Kondisi tersebut akan menjadi satu keprihatinan kita bersama. Hak asasi manusia akan sangat terancam apabila praktik oligarki semakin berkembang. Proses politik di masa depan terlebih pilkada serentak ini tidak boleh mengesampingkan prinsip dan nilai hak asasi manusia, hak hidup, hak ekonomi untuk sejahtera.
Kepala daerah yang seharusnya menjadi ujung tombak pemenuhan hak asasi manusia harus mampu melindungi hak asasi rakyatnya. Sehingga penting bagi pemilih untuk benar-benar menggunakan hak pilihnya secara tepat. Hasil proses politik tersebut akan berdampak sangat besar bagi masyarakat, khususnya dalam pemenuhan hak asasi manusia.
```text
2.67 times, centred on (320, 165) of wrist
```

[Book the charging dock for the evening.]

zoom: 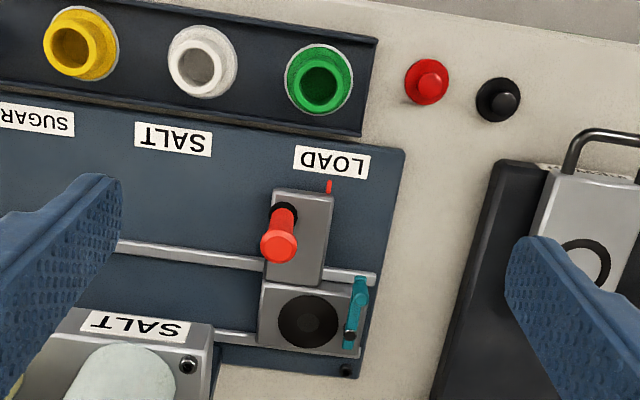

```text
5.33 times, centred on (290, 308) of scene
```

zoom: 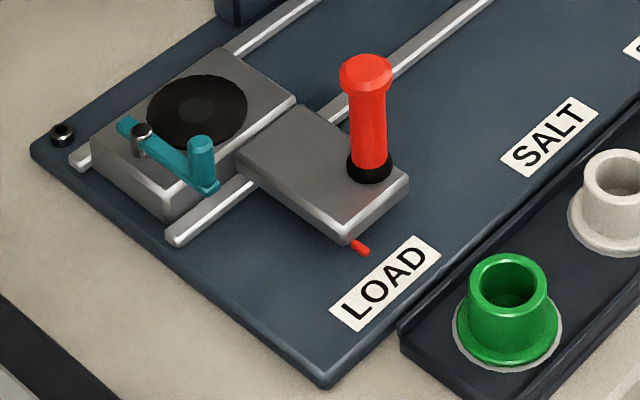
Jika secara teori kebijakan publik itu dibentuk untuk menciptakan kesejahteraan rakyat yang sebesar-besarnya, prakteknya hanya menumpukkan kesejahteraan pada mereka di lingkaran kekuasaan dan modal.
Pada akhirnya, mungkin dapat dipahami,kuatnya pengaruh politik oligarki di Indonesia adalah konsekuensi dari terjadinya politik berbiaya tinggi, yang mana para politisi yang ingin berlaga di Pemilu membutuhkan sokongan dana besar dari para oligark.
Kemudian, kemampuan para oligark yang dapat mempengaruhi jalannya sistem politik ini berakar dari kapabilitas uang yang dapat menjadi alat tukar nilai-nilai personal.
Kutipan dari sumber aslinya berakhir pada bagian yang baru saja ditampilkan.